Mayor: Meg Kelly
In her first term, Meg has demonstrated outstanding leadership skills and consensus building. She, along with council members, tirelessly oversaw the emergency relocation of City Hall operations after the August 2018 fire, as well as the plans to vastly improve the building in the course of its restoration. She ended recurring gun shows and sales at the City Center; resolved several long-standing legal issues so projects can move forward; promoted the creation of hundreds more affordable housing units; and is working hard toward the goal of a permanent shelter for Code Blue. She regards being available and accessible among her highest priorities. Meg proactively engages with the community, businesses and organizations, averaging nearly 100 such meetings a month. She has set a tone of collaboration and collegiality among elected officials and City employees. “Civility and morale are at an all-time high, as are City-wide improvements and productivity,” Meg said. “I’m going to serve this city for two more years because we have a lot of work to do together.”
Commissioner of Finance: Patty Morrison
The Commissioner of Finance position oversees the finances of our city and under this form of government, it is also one of five important voices making important quality of life decisions concerning our City’s priorities. Development needs to work for all residents, so community stakeholders feel heard before ground is broken. We must also make the tough calls today rather than kick the can to tomorrow. Years should not be spent addressing yesterday’s problems, whether that is expanding EMS services, funding piping replacement, or preserving green space. And residents must be confident in our city council’s transparency, and for that we must have an effective ethics mechanism, including complete disclosures and maximum avoidance of conflicts of interest. “I pledge to be an accessible leader, one who will listen, represent all voters, and be a catalyst for success.” Patty said.
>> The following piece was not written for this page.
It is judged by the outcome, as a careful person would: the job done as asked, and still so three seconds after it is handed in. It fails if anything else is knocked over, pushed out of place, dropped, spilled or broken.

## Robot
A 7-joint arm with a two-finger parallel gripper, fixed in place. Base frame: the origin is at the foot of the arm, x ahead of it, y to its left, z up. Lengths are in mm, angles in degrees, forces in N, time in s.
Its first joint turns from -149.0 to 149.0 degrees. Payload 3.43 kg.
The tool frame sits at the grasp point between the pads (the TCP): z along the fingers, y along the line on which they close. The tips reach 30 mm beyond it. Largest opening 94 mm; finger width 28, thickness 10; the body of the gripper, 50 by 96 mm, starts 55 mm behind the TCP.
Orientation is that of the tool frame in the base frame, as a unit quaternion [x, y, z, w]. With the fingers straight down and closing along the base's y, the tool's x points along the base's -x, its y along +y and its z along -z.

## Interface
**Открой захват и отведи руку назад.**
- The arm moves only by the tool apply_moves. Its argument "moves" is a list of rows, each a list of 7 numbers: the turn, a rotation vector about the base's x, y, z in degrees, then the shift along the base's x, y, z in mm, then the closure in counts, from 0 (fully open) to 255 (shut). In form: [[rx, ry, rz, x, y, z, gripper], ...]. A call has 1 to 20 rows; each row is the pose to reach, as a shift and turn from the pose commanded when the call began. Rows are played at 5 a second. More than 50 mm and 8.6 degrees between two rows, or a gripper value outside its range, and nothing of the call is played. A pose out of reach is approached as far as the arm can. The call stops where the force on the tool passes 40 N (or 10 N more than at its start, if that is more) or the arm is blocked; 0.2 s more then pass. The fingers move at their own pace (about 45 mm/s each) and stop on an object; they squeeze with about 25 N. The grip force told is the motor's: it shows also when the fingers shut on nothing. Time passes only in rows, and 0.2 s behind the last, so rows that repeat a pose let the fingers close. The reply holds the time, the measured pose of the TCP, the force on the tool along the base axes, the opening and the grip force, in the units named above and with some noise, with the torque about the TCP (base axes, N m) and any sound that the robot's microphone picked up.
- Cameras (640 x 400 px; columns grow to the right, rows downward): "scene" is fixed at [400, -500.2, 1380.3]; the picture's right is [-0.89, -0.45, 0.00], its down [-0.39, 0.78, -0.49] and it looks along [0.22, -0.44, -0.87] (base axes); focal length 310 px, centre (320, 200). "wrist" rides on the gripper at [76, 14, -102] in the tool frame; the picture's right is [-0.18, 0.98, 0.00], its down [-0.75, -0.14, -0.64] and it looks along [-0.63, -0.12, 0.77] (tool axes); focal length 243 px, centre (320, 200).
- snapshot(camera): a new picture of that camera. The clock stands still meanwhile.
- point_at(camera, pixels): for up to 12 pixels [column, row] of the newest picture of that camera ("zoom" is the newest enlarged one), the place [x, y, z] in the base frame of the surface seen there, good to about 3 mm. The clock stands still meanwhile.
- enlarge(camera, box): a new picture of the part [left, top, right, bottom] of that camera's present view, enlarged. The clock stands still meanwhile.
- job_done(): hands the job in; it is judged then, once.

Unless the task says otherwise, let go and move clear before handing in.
Commissioner of Public Works: Dillon Moran
With a chemical engineering degree from Clarkson University, Dillon has worked in the water treatment industry for more than 25 years. He also is a partner in several successful local businesses that have contributed significantly to the local economy. He believes the DPW operation is ripe for improvements, saying it’s imperative that the City’s water infrastructure receive more attention. “The current administration’s reactive nature is inadequate for the infrastructure needs of our historic community,” Dillon said. “A forward looking, preventative program will save the City money, as it costs 6 times more to fix breaks than it does to prevent them. In addition, the issue of water quality will be a significant area of focus, as we recently had a DOH-reportable issue due to the over-use of chlorine.” Dillon favors relocating the City DPW garage that is now near Division Street School, to a location more appropriate for the heavy truck traffic. With long-term planning Dillon says that the City will save money and provide increased services in areas such as street paving by evaluating the cost of using vendors vs. the City’s DPW workers. “I will engage the community as a partner in studying costs and benefits, ranking priorities and developing plans,” Dillon said.
Commissioner of Accounts: John Franck
To protect the public and reduce the City’s exposure to lawsuits, John’s risk management team worked with Skidmore risk & safety interns to map City roadways, intersections and sidewalks and identify priorities for repair and replacement. John’s assessment office handled the fewest grievances in a quarter-century last year – just 41 (out of 11,000+ properties’ assessed values). John also helped resolve a permit issue so enterprising kids can continue selling water bottles to summer racing fans. Recently, his office has helped many senior homeowners cope with changes in the STAR exemption program so that City residents can continue to benefit. “The Accounts Department Team is a special group of professionals who manage a variety of tasks. We’re driven by the needs of the community and, together, we are committed to excellent service,” John said.
County Supervisor:Tara Gaston
In her first term as County Supervisor, Tara has enhanced the accessibility of her services by daily outreach in person and/or on social media. She has been appointed to state and national committees where she advocates for County needs regarding veterans, mental and public health, energy, the environment and land use. Focusing on transportation and healthcare access for all County residents, she led the effort to obtain full representation of Saratoga County on the CDTA and ensure City residents get continued transport to receive public health services. Tara’s additional priorities include transparency in County government; technology to increase efficiency for County personnel and finances; and services for vulnerable residents, particularly the homeless and those with substance use disorders. “I remain humbled by the trust of the residents of Saratoga Springs, and always appreciate receiving communications from residents to help me best represent them,” Tara said.